## Your task
I need one stretch of the extract verbatim, from "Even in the" to "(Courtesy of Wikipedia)".
━━━ Supplied data
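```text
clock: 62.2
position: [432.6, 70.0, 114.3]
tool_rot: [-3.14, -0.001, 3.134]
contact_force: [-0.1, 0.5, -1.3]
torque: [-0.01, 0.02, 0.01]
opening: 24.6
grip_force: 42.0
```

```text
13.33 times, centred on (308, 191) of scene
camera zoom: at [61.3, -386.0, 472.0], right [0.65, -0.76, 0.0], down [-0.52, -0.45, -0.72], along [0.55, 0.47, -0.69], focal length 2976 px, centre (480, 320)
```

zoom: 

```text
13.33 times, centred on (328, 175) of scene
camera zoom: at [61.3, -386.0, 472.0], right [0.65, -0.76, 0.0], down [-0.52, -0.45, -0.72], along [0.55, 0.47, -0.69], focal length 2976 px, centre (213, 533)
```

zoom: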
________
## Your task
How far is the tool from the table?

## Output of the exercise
━━━━━━
━━━ Extract
Unlike Weirstrass, Kovalevskaya died at a young age, and had limited influence as a supervisor of doctoral students. However, her fortitude in pursuing the mathematics she loved has resulted in her being honored by a lecture series named for her sponsored by SIAM (Society for Industrial and Applied Mathematics) and AWM (Association for Women in Mathematics). Her story in persisting in becoming a mathematician has been a source of inspiration for many women and men alike.

Even in the 20th century there are individuals of tremendous influence within the mathematics community who did not achieve the credential of the doctorate degree. One of the most extraordinary of these individuals was Andrew M. Gleason, who during the academic part of his career spent much of his career at Harvard University.

 

 

 

Photo of Andrew Gleason

Andrew Gleason (Courtesy of Wikipedia)

 

 

Gleason was born in California, the son of a botanist. However, he grew up on the East Coast. After high school he started attending Yale University having "dabbled" on his own in studying calculus. He did not initially take mathematics courses in a systematic way but found himself inspired by various mathematicians at Yale including Einar Hille. Gleason participated while at Yale in the William Lowell Putnam Mathematical Competition. This competition, which has been run annually since 1938 by the MAA (Mathematical Association of America), was created by Elizabeth Lowell Putnam in honor of her husband, William Putnam. Teams from colleges compete in the Putnam Competition but individuals who do very well (top five) in the competition are also rewarded with the designation Putnam Fellows. Andrew Gleason was a Putnam Fellow for three different competitions from 1940 to 1942, one of only 20 people to achieve this distinction. There have been 8 people who were Putnam Fellows four times. The Putman has proved to be a way of identifying mathematical and scientific talent. Putnam Fellows include John Milnor, David Mumford, and Daniel Quillen, who won Fields Medals, and two winners of the Nobel Prize in Physics, Richard Feynman and Kenneth Wilson. Not surprisingly, this is a hard competition, and many people who love mathematics and who participate are often disappointed by very low scores. This can be very intimidating for some people and discourage them from pursing mathematics. Many people who don't have much skill at competitions and competition problems often are very creative mathematicians, solving important problems, making important new conjectures and other contributions to mathematics. Furthermore, you can have a satisfying career in mathematics whether or not you perform in mathematics competitions and do well in them.
━━━━━━
## Output of the exercise
Even in the 20th century there are individuals of tremendous influence within the mathematics community who did not achieve the credential of the doctorate degree. One of the most extraordinary of these individuals was Andrew M. Gleason, who during the academic part of his career spent much of his career at Harvard University.

 

 

 

Photo of Andrew Gleason

Andrew Gleason (Courtesy of Wikipedia)